What does the document excerpt say from "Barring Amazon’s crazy" through "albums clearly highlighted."? Give the exact wording.

▶ Document excerpt
++++++++

Tesco Entertainment
Posted on 2 Sep 2010 at 15:56
No prizes for guessing the chief selling point of the MP3 store of Britain’s biggest retailer: Tesco is cheap.
Barring Amazon’s crazy £3 deals, it’s the cheapest service on test and there’s very little it sells that it doesn’t offer at an aggressive price. For this reason alone, it’s worth checking Tesco next time you fancy buying a big, much-hyped release.
Nor is Tesco’s service difficult to use. The site is clearly laid out with attractive sales, themed lists of tracks to buy and new chart albums clearly highlighted.
You’ll get the biggest releases from most big names, but don’t expect obscure artists or albums
The search bar, annoyingly, is entertainment store wide, so unless you select the option to narrow the search down to MP3 downloads, you’ll also get any relevant CDs and DVDs included in the results. The track preview also needs a plugin before it will work in Firefox, and it refused to work in Chrome altogether.
Not surprisingly, the catalogue is skewed towards mainstream rock and pop. You’ll get the biggest releases from most big names, but don’t expect obscure artists or albums.
To download tracks or albums, you’ll need to install Tesco’s Download Manager application; a rather barebones download app with the option to add downloaded songs to iTunes, but no other media player applications.
It does, however, let you retry tracks that fail to download, and it uses only between 2 and 9MB of memory when in use.

++++++++

▶ Material

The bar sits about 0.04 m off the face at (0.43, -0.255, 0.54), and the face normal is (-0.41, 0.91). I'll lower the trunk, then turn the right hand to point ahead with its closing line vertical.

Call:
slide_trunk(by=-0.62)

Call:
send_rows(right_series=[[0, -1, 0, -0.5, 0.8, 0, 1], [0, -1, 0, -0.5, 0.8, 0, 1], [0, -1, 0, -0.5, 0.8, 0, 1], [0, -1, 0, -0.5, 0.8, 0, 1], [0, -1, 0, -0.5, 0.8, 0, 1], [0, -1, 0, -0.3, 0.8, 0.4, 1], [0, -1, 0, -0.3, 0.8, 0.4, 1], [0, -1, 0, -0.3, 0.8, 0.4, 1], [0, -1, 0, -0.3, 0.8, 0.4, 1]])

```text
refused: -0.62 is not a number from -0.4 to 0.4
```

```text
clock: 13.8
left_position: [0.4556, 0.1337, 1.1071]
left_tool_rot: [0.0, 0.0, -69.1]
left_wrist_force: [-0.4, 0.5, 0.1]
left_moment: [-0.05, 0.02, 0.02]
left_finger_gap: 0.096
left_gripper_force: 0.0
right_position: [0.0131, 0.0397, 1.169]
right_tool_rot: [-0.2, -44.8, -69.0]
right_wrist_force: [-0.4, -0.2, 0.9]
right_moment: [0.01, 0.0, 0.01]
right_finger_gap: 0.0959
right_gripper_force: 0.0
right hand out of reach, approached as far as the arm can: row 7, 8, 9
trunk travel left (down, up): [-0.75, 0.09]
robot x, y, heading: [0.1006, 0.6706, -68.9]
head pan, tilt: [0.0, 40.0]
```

++++++++

▶ Solution for this problem
Barring Amazon’s crazy £3 deals, it’s the cheapest service on test and there’s very little it sells that it doesn’t offer at an aggressive price. For this reason alone, it’s worth checking Tesco next time you fancy buying a big, much-hyped release.
Nor is Tesco’s service difficult to use. The site is clearly laid out with attractive sales, themed lists of tracks to buy and new chart albums clearly highlighted.